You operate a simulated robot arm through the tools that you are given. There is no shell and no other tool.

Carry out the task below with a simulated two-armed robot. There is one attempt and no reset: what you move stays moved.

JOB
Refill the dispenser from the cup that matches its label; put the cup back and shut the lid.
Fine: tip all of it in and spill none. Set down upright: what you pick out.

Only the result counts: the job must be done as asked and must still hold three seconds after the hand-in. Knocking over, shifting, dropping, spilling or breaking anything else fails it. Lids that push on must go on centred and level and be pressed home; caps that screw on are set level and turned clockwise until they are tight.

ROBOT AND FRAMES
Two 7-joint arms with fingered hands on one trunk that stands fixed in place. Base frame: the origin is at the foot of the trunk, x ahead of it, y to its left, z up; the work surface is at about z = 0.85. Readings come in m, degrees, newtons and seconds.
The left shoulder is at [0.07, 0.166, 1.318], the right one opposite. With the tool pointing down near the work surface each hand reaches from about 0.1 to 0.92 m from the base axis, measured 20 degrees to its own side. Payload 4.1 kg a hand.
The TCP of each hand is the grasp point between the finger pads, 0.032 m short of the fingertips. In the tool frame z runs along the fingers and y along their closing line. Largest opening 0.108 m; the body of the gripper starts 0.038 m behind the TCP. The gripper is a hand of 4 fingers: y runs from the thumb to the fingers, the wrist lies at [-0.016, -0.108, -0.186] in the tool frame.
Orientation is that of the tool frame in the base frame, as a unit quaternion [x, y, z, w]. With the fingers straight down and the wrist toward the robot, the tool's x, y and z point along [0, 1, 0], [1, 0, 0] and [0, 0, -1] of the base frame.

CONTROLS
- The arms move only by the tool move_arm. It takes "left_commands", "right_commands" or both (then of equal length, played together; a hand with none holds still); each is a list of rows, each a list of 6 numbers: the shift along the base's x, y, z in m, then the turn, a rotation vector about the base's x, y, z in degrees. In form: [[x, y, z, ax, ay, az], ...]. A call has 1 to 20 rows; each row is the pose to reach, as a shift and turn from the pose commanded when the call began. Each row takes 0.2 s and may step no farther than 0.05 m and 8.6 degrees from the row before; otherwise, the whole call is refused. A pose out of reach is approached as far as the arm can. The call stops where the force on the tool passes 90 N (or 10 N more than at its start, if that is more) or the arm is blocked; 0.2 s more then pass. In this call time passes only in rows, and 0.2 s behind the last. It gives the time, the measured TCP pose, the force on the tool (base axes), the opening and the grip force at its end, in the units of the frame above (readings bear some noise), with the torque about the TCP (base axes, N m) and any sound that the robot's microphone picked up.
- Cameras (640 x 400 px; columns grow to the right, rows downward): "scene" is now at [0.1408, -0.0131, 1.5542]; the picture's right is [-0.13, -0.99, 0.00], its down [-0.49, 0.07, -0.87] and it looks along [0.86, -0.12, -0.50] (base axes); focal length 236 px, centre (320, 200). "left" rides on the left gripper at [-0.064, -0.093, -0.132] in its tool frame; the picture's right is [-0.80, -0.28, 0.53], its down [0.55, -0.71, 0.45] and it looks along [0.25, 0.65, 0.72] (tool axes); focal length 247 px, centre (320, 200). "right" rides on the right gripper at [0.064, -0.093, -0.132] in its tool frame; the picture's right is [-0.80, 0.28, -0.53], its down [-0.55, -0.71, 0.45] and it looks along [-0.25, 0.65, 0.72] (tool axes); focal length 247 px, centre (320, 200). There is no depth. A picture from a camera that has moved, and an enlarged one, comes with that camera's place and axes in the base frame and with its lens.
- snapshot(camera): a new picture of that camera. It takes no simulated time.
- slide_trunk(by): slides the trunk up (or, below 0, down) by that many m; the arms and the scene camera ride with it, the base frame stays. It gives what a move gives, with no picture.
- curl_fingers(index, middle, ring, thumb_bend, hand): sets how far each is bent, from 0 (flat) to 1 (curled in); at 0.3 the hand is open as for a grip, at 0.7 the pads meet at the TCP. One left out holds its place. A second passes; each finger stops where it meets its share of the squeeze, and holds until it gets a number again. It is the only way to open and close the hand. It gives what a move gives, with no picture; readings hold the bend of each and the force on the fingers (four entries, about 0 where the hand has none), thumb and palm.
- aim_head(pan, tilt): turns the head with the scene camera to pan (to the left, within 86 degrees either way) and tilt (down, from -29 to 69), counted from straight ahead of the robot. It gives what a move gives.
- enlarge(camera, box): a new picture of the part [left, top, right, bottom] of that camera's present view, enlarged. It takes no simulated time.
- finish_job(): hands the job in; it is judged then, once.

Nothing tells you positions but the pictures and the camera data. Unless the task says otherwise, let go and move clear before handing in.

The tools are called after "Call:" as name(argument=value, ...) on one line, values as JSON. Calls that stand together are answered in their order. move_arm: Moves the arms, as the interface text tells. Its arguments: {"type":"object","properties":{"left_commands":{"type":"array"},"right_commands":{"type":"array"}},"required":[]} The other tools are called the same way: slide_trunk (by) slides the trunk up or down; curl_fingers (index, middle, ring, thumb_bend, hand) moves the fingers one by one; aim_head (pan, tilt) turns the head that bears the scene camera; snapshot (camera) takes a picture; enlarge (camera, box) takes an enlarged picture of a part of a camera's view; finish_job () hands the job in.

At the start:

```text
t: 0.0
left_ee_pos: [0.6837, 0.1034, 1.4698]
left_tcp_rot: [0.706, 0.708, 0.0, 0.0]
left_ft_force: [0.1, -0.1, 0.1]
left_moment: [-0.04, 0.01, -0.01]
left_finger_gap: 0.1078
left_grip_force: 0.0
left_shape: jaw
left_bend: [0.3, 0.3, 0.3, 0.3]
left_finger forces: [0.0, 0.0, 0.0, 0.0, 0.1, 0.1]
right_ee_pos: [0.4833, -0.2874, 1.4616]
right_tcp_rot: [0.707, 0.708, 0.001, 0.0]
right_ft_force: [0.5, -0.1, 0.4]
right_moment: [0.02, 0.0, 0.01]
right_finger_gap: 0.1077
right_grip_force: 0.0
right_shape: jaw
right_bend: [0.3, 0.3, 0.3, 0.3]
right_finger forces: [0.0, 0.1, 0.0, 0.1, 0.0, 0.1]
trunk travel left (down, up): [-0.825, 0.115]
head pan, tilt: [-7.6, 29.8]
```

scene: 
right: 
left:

---

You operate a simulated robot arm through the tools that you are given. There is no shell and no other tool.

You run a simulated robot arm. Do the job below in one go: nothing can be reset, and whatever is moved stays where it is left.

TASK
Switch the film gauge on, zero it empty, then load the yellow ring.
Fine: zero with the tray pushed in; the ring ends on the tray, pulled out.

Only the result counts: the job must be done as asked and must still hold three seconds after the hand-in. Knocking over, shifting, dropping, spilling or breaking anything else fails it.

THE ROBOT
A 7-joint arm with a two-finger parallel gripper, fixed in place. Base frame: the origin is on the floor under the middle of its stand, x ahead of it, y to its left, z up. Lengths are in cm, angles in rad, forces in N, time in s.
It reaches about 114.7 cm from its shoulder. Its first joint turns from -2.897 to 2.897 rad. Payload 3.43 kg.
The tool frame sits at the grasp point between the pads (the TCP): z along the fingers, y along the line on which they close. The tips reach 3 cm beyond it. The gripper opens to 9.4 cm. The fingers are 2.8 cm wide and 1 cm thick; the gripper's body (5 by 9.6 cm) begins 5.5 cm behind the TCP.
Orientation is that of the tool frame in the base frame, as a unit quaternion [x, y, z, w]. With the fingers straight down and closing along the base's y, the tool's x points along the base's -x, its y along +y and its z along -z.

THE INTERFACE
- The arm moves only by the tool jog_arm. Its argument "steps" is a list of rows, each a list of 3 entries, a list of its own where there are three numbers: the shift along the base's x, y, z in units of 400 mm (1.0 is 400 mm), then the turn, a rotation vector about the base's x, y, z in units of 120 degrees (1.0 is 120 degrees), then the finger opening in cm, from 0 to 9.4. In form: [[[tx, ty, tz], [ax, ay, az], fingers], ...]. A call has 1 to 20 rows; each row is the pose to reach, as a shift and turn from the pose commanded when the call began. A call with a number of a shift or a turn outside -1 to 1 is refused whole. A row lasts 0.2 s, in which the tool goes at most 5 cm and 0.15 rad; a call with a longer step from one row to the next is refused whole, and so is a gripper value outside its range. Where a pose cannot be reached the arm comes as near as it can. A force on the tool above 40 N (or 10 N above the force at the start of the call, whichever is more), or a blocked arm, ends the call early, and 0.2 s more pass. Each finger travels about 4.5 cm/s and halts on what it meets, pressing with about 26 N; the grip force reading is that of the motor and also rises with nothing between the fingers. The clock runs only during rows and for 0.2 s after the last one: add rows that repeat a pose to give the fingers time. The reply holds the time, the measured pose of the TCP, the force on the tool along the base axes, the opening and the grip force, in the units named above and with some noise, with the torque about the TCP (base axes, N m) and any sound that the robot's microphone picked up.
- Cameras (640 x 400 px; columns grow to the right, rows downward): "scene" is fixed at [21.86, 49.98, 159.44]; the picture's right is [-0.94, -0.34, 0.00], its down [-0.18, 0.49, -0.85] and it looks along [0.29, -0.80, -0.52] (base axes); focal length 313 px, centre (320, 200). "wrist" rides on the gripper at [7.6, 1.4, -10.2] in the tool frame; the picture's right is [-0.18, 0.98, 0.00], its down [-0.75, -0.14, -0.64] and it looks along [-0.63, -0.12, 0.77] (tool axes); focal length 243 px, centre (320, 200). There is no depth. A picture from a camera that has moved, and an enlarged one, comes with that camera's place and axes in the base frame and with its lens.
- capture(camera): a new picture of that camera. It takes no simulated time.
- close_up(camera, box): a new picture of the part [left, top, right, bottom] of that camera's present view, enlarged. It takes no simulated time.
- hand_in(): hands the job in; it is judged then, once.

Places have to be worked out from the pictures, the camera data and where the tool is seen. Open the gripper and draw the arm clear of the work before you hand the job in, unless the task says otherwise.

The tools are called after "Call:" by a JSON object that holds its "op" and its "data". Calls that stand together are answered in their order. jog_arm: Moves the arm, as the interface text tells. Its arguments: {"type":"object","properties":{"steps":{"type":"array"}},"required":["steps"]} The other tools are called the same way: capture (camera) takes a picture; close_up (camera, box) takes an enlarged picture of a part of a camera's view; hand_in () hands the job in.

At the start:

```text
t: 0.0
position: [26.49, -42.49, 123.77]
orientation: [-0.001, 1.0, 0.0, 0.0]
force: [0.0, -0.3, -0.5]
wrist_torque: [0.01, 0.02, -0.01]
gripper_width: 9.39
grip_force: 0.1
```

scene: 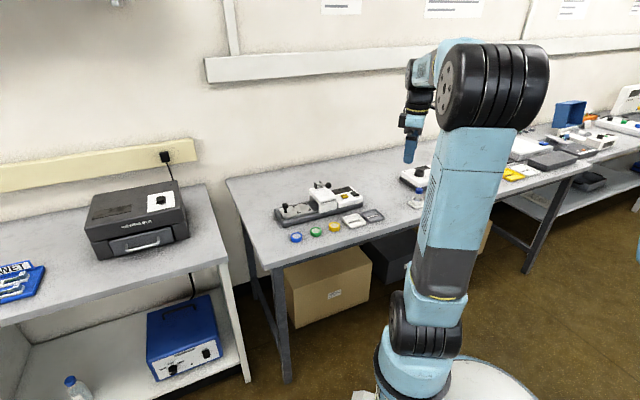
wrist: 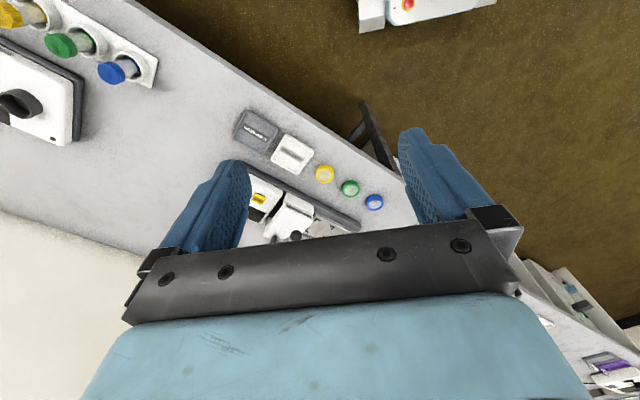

BRIEF
Extract each line holding the string "fails".

ANSWER TO THE EXERCISE
Only the result counts: the job must be done as asked and must still hold three seconds after the hand-in. Knocking over, shifting, dropping, spilling or breaking anything else fails it. Lids that push on must go on centred and level and be pressed home; caps that screw on are set level and turned clockwise until they are tight.
Only the result counts: the job must be done as asked and must still hold three seconds after the hand-in. Knocking over, shifting, dropping, spilling or breaking anything else fails it.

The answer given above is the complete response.